Um olhar sobre o naufrágio, do mundo antigo às migrações contemporâneas

 Por Eliana Maria (Ir. Gabriela, Obl. OSB)

*Artigo do Padre Alfredo J. Gonçalves, CS,

vice-presidente do Serviço Pastoral dos Migrantes (SPM)


‘A noção de naufrágio remete ao Mundo Antigo e à Idade Média, com suas embarcações frágeis e vulneráveis pelos mares bravios. Lembra de forma toda particular os séculos XV e XVI, época dos grandes descobrimentos e longas navegações, onde eram frequentes os ataques dos piratas. Mas remete também à famigerada noite entre 15 e 16 de abril de 1912, ano em que o imbatível Titanic, gigantesco titã dos mares, chocou-se com um iceberg, causando a morte de quase 1500 pessoas.

E remete, ainda, às últimas décadas do século XX e primeiras do século XXI, quando inúmeros imigrantes perderam a vida, tanto na arriscada travessia das águas do Mediterrâneo, quanto em outras travessias igualmente temerárias.
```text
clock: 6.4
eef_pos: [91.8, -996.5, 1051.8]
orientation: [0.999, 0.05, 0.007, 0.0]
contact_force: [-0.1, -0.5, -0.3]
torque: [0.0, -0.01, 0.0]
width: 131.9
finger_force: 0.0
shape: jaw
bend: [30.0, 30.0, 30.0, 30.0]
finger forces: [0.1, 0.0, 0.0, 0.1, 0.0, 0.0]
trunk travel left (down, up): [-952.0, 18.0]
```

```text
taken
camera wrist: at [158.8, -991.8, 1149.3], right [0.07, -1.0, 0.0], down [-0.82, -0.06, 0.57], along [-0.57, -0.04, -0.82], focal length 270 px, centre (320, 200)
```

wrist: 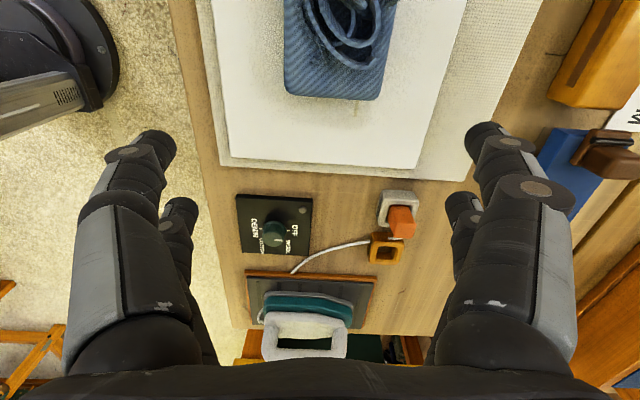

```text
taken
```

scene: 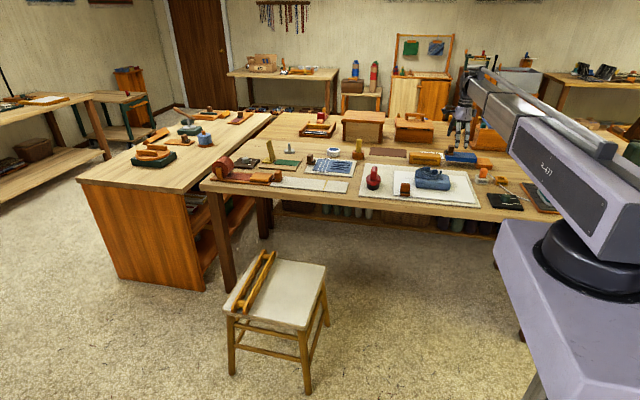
O naufrágio de imigrantes, entretanto, de um ponto de vista figurado, traz à tona as tormentas de um modo de produção que, em lugar da primazia sobre o trabalho e a pessoa humana, privilegia a privatização dos lucros e a acumulação do capital. Trabalhadores e trabalhadoras, num vaivém sucessivo e em sua grande maioria forçado, são vistos como meras ‘peças de reposição’ de uma engrenagem complexa, impiedosa e cada vez mais globalizada. Peças que tendem a ser, a um só tempo, desejadas e rechaçadas.

Peças de reposição

O fato de que expressivos deslocamentos humanos se põem em movimento pela face da terra, costuma revelar turbulências ocultas. Representam, a bem dizer, agitação superficial e visível de correntes subterrâneas invisíveis. Os terremotos ou maremotos provocados pelas decisões políticas e econômicas, com seus efeitos em cascata, soem produzir tsunamis populacionais que marcham em todas as direções.

Os imigrantes, considerados como peças de reposição, são desejados onde e quando escasseiam os braços para os serviços que, se de um lado requerem grande dispêndio de força e energia, de outro dispensam especial qualificação técnica, sendo em geral precariamente remunerados. Mas são igualmente rechaçados onde e quando a crise e o desemprego rondam as portas. Tornam-se, então, estranhos e intrusos que, nos lugares em que desembarcam, disputam as oportunidades e as migalhas do trabalho com a população local.

Com frequência, de resto, a acolhida e o rechaço ocorrem no mesmo espaço e de forma simultânea, de acordo com a oscilação cíclica, turbulenta e contraditórias da produção capitalista.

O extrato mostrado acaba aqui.